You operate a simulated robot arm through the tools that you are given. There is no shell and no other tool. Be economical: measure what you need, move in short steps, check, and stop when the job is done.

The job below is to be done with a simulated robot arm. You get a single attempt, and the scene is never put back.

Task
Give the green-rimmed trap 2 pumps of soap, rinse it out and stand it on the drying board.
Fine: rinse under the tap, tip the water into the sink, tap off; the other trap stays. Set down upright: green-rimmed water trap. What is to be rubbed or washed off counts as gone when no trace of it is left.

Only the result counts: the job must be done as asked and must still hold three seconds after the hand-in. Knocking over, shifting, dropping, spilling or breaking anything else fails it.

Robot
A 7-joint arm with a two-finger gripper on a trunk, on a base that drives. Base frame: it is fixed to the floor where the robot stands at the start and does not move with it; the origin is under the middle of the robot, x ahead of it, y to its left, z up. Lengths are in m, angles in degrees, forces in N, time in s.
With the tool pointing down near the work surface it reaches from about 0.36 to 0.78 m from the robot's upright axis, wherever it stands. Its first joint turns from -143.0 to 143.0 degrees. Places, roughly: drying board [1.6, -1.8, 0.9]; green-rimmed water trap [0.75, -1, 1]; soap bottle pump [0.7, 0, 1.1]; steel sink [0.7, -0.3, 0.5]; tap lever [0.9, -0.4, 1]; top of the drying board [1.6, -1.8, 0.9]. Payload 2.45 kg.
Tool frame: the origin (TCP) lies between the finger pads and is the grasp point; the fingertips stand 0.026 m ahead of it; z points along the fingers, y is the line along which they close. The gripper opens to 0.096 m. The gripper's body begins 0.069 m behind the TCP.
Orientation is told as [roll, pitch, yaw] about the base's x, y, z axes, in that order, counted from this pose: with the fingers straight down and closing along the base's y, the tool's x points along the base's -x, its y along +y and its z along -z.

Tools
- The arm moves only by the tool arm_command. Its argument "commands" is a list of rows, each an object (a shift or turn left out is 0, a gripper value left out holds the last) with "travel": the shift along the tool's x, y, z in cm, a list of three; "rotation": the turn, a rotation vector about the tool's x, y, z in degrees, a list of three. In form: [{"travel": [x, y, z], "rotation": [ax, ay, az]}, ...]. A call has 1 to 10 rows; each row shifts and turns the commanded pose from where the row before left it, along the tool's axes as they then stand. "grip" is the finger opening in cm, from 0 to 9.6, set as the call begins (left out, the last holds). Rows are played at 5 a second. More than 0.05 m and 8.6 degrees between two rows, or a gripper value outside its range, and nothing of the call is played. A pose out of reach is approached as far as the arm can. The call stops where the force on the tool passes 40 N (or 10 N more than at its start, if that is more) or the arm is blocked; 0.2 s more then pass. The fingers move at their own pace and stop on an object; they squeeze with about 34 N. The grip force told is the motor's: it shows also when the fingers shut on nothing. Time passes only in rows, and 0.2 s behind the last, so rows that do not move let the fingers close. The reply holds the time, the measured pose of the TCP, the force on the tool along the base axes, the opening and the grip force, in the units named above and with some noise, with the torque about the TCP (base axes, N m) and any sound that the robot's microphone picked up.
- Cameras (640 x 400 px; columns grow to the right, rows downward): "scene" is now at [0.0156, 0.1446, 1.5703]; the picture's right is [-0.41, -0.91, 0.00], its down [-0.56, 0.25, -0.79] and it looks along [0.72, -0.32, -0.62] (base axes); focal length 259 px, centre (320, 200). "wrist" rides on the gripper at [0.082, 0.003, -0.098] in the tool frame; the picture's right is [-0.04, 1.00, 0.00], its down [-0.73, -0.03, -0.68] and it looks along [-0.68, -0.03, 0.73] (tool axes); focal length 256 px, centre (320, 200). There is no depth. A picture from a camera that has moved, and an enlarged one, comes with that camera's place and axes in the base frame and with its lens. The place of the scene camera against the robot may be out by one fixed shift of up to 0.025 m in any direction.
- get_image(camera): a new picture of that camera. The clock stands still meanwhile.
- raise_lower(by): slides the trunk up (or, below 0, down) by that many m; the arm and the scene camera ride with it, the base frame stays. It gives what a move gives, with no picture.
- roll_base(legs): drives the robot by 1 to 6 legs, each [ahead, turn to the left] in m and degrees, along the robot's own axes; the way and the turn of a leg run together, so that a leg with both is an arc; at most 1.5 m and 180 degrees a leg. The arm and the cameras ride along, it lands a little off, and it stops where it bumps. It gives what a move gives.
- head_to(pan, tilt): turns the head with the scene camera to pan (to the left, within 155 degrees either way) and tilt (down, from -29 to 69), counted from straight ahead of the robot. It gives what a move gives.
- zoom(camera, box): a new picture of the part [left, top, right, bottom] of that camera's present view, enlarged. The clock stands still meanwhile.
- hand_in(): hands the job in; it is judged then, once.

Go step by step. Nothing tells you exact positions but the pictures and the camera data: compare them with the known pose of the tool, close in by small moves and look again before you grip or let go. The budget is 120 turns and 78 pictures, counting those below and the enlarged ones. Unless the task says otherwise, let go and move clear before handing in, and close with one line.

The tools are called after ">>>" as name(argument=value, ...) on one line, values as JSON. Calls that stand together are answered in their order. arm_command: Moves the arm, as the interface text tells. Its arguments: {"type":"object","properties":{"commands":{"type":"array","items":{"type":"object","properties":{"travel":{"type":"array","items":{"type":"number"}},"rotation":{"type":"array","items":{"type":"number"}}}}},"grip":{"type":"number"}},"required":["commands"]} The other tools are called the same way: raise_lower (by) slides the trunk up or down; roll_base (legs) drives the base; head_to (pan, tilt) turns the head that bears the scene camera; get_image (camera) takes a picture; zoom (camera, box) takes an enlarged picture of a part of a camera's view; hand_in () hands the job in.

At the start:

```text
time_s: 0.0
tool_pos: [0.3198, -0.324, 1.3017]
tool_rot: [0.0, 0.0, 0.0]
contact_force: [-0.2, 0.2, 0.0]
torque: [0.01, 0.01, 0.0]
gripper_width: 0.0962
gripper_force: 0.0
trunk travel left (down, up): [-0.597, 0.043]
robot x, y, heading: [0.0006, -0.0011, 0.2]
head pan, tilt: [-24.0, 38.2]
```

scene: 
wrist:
★ ★ ★ ★ ★
__THE EXERCISE__:
Quote verbatim the opening lines of the listing above, ending with the line where "Fine: rinse under" appears; include both endpoints and nothing more.

__THE RESULT__:
You operate a simulated robot arm through the tools that you are given. There is no shell and no other tool. Be economical: measure what you need, move in short steps, check, and stop when the job is done.

The job below is to be done with a simulated robot arm. You get a single attempt, and the scene is never put back.

Task
Give the green-rimmed trap 2 pumps of soap, rinse it out and stand it on the drying board.
Fine: rinse under the tap, tip the water into the sink, tap off; the other trap stays. Set down upright: green-rimmed water trap. What is to be rubbed or washed off counts as gone when no trace of it is left.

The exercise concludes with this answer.